Begin EXTRACTED TEXT

Sunday, February 8, 2009

Armeniageddon strikes again

Super flyweight / junior bantamweight champion Vic Darchinyan refers to himself as "The Raging Bull," but I'm old-school and refuse to acknowledge recycled nicknames. There's only one Raging Bull, and that's Jake LaMotta, so I've taken it upon myself to rechristen my fellow swarthy, shrimpy Armenian pal Vic as "Armeniageddon" -- catchy, no? Also very fitting, because Darchinyan has cut a swath of pain and brutal destruction throughout boxing's lower weight divisions, knocking contenders and pretenders out with his unorthodox, lunging punches and, even more notably, with his vicious but hilarious pre-fight salvoes. Last night's victim was rugged and much-ballyhooed Mexican champion / tough guy / sideshow freak Jorge "Travieso" Arce, a huge celebrity in Mexico who considers himself a character and usually rides to the ring in a horse, wears a cowboy hat, and sucks on a lollipop until the opening bell. No, I didn't make any of that up. Mexican fighters have always struck me as no-nonsense, old-school tough guys, but the ones named Jorge (Páez, and now Arce) appear to have some predisposition towards buffoonery and some sort of latent homosexuality... but I guess Arce's fans eat that stupid garbage up.

End EXTRACTED TEXT
Begin DATA BLOCK

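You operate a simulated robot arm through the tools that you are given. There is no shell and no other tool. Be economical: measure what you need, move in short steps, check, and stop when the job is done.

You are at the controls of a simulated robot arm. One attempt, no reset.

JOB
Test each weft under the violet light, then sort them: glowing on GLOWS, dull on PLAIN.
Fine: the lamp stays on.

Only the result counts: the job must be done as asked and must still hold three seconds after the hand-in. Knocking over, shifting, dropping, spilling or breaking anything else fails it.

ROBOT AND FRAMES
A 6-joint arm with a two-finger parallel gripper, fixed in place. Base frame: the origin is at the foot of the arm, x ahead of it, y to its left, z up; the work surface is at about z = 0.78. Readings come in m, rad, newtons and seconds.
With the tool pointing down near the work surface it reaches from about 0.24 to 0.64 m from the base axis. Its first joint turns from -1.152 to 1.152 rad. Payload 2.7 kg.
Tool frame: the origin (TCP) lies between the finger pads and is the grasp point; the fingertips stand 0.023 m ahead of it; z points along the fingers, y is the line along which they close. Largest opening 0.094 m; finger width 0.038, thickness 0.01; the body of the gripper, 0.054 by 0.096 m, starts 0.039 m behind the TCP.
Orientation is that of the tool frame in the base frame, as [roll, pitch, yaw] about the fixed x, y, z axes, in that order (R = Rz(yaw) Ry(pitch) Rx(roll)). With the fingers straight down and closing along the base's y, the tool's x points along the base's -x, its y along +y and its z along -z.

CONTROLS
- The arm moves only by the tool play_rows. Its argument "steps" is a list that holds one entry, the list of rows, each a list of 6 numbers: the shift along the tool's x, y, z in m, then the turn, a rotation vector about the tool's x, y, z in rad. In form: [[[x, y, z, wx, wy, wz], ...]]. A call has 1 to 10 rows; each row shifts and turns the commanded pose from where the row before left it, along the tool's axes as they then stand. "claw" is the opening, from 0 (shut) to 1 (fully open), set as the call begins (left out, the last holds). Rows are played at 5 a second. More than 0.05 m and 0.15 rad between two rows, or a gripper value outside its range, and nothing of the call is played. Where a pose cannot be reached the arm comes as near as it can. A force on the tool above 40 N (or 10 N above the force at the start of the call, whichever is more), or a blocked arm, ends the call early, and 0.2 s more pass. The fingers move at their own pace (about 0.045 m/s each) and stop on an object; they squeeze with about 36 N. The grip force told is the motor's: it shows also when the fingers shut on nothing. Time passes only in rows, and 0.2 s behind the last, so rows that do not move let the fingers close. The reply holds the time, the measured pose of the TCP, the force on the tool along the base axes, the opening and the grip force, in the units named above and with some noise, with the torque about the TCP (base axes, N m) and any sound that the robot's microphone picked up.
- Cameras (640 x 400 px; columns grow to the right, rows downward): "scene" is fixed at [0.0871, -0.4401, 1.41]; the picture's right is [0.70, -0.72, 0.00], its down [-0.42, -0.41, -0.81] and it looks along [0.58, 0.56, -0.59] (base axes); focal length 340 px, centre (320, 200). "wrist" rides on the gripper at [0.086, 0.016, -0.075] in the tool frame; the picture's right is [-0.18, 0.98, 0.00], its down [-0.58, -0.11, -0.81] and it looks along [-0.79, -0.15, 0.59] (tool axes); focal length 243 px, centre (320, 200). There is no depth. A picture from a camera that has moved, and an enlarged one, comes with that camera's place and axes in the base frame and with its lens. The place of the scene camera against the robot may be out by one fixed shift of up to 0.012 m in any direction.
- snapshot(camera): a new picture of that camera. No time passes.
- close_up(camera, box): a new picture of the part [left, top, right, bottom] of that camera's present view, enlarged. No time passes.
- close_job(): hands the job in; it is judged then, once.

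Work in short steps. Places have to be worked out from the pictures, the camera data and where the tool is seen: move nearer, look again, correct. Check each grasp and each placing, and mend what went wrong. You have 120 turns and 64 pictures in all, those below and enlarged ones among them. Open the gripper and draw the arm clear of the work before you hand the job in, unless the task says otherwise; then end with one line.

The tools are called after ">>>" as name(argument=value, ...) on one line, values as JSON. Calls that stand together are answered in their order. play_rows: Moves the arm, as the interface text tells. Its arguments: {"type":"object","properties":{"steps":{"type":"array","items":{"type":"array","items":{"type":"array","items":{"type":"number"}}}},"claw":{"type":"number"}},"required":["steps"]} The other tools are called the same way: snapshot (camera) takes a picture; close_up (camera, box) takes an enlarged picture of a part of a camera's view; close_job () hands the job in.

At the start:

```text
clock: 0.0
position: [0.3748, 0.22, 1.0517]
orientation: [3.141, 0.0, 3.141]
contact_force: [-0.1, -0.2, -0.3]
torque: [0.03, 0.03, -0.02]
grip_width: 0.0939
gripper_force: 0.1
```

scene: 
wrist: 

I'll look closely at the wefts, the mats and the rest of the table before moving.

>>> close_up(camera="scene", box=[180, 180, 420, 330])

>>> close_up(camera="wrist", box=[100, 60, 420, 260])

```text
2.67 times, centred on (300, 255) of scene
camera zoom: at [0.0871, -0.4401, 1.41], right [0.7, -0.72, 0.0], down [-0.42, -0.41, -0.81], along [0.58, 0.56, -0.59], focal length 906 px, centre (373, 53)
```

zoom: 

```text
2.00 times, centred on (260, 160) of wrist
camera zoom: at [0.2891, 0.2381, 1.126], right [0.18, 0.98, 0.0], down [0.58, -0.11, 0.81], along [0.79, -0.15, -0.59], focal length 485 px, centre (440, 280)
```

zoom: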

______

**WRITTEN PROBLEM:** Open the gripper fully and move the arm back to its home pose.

End DATA BLOCK

**WRITTEN PROBLEM:** Write what comes next in the extracted text.

**ANSWER:**
No such gimmicks for the Australian-based Armeniageddon, whose entire shtick appears to be based on the "Sure, I'll be the bad guy -- you'll hate me even more after I kick your idol's ass all over the ring while smirking the whole time" routine taken to extreme levels. There isn't a better trash-talker in all of sports than this short, smirking, manic Armenian with the almost incomprehensible accent but articulate flair. No "come on gorilla, we in Manila" Poetry for 'Tards 101 in Vic's arsenal. Witness these jewels, which got progressively better / nastier as the fight date approached:

When the fight was finally announced, after Armeniageddon had reportedly been chasing Arce for a fight for 3+ years: "On February 7th you won't be able to hide behind a phone or your manager's skirt, it will only be you and me. It's taken three years for you to have the balls to face me, maybe your manager wants one last payday from you. Enjoy your last fight!" Manager's skirt! Vic even got in a free shot at the manager. Just classic.

When told that Arce wanted to avenge his countryman Mijares' defeat at the hands of Darchinyan: "I can't get enough of Mexican fighters. They bounce real good off the canvas when I hit them. Let's see, I've stopped Mijares, Victor Burgos and Luis Maldonado over the past two years. Unlike Arce, those three fighters were very tough hombres. Defeating Arce won't take much training. It won't even be a fight for me. More like pest control."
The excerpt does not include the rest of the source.